|“We’re taking one step forward, five steps back,” Devi Sridhar, professor of Global Public Health at the University of Edinburgh and on the Scottish Government’s covid-19 advisory group, wrote yesterday, in summing up her exasperation about the covid-19 situation in the UK. She’s not wrong. |
Lockdown was a big social sacrifice, one where the vulnerable suffered the most. All it really achieved was to buy time for governments to get their act together, to lead the fundamental adaptations to social and economic life that are necessary and put in place the public health systems that can stop community transmission from rearing its head again. It’s not rocket science, and neither is it impossible to achieve. Sridhar cites China, Taiwan, Vietnam, New Zealand and South Korea as five countries that have definitively achieved it. With all four chief medical officers now agreeing that the country is back at alert level 4, the UK has definitively failed to stop a second rapid spread of covid-19. Be in no doubt, whoever politicians try to blame, that is a profound governance failure.
So what now? First Minister Nicola Sturgeon will attend an emergency meeting of Cobra before addressing the Scottish Parliament this afternoon. Quite rightly, she has said that Scotland will not be locked into a UK timetable for responding. She has also made the very simple but correct point that the longer the Scottish Government waits to act the longer painful suppression measures will endure. So we can expect new measures today, but which ones?

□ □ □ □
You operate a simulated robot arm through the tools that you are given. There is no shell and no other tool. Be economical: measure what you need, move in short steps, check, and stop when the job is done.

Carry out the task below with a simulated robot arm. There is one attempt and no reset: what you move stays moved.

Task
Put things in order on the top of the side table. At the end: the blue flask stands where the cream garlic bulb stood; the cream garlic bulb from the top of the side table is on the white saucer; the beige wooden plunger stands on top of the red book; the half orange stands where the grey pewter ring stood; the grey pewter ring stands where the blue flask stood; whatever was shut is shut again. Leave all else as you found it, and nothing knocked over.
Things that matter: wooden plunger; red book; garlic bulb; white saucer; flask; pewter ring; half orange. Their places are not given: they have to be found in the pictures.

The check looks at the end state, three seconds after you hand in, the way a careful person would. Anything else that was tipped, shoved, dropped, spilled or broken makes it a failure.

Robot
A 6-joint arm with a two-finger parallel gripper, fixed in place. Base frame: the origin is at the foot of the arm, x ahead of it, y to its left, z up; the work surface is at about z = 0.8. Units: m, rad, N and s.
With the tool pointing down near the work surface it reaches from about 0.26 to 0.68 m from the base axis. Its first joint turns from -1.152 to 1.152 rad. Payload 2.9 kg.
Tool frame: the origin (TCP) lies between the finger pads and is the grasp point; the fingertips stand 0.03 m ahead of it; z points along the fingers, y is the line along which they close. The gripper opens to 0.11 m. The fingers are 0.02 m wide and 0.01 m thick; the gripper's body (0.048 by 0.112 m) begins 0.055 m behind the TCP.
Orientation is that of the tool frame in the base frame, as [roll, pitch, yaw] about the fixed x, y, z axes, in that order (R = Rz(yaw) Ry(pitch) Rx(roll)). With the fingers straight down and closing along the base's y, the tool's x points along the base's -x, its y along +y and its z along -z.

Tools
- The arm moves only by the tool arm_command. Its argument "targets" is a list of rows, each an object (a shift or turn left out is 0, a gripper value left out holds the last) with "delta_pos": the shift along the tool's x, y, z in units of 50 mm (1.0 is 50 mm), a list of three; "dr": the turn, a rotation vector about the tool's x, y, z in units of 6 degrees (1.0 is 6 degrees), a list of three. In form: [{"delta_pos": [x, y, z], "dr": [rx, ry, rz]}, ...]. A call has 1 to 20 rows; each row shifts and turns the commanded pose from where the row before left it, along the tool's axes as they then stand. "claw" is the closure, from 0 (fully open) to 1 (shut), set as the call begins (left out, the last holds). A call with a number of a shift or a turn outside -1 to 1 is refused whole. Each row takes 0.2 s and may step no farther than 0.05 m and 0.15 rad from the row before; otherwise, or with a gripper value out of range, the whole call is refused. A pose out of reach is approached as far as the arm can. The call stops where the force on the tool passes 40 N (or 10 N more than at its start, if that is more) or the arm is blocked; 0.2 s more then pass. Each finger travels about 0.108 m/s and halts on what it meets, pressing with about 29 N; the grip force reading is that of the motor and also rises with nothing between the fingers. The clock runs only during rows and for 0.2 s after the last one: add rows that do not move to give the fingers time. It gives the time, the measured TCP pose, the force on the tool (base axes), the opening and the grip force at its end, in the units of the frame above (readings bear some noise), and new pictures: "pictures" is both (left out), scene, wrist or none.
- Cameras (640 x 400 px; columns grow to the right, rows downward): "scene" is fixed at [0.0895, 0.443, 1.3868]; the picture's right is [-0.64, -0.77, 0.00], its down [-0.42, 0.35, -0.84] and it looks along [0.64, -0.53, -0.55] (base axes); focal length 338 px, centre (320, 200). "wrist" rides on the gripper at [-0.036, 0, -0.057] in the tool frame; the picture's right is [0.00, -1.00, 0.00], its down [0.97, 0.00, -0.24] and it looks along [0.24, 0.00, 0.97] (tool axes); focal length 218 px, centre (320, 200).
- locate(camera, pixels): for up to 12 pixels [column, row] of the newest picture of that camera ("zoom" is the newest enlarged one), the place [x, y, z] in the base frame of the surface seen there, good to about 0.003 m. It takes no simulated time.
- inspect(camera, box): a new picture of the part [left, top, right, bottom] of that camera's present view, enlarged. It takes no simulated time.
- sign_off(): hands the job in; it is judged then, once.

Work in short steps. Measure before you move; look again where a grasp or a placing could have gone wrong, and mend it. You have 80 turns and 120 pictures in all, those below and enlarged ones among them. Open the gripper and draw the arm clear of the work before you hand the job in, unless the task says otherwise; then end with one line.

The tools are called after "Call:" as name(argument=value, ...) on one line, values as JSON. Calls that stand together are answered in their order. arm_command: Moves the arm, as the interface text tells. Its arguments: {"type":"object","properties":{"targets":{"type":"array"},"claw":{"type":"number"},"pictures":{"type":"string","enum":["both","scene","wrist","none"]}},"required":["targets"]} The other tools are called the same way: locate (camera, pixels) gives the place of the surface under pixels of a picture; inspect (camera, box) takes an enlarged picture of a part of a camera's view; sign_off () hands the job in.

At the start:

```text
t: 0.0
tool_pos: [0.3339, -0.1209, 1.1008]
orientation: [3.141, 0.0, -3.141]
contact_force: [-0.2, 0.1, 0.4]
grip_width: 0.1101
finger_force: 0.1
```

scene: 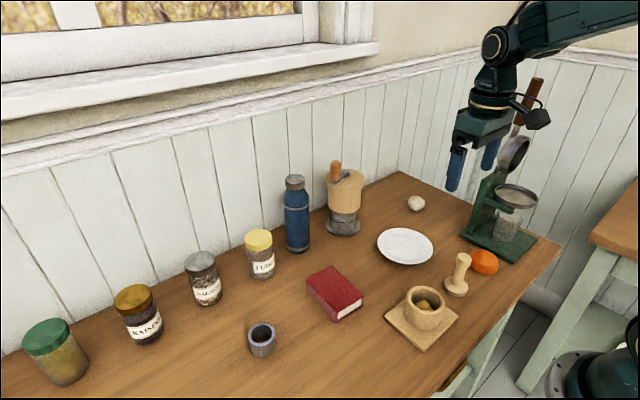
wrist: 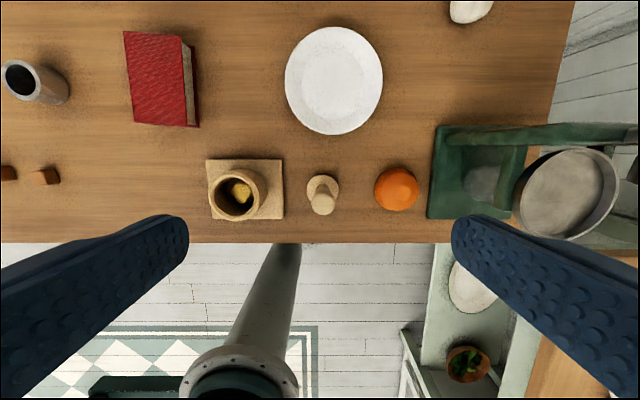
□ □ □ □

It is unlikely that we will see a lot of one size fits all measures this time round, with responses becoming increasingly localised. That’s broadly correct, but you need the local systems in place to manage that. The Scottish Government has been busy building a centralised Test and Protect system. One general measure we are likely to see is surely large parts of hospitality closing. Focusing restrictions on solely non-commodified spaces (homes) has failed. There has to be some recognition of the fact that there are some commercial spaces that are far too conducive for the virus to spread, and thus we need to adapt. There is now evidence that Chancellor Rishi Sunak’s scheme of subsidising people to go back to restaurants in August actually contributed to the spreading of the virus.
The back-firing of the ‘Eat Out to Help Out’ scheme is a good example of a failure to really take seriously the need for adaptation: rather than think ‘how can we support the people in the hospitality industry to survive financially in the context of a pandemic that will do lasting damage to that sector?’, Sunak thought: ‘How can we get people back into restaurants and pubs again?’ That is nonsensical from the perspective of both tackling the pandemic and helping those who work in hospitality. Office work is another example: the UK Government became worried about people adapting too much to the pandemic, and started a ‘back to the office’ Ad campaign. Now they may have to take adverts out to tell people to work from home. Everything about the government’s response has been geared towards the fastest route back to normality, when there is no route back to normality – they are working with an old map, and so it’s not surprising they’ve driven the country into a dead end.
One final thought: a covid-19 resurgence does not mean surrendering democracy. As the now retired Supreme Court judge Lady Hale has pointed out, that is what happened in the House of Commons at the start of this crisis, with some echoes in the Scottish Parliament. In fact, the need for real scrutiny, accountability and transparency of government is more important now than ever.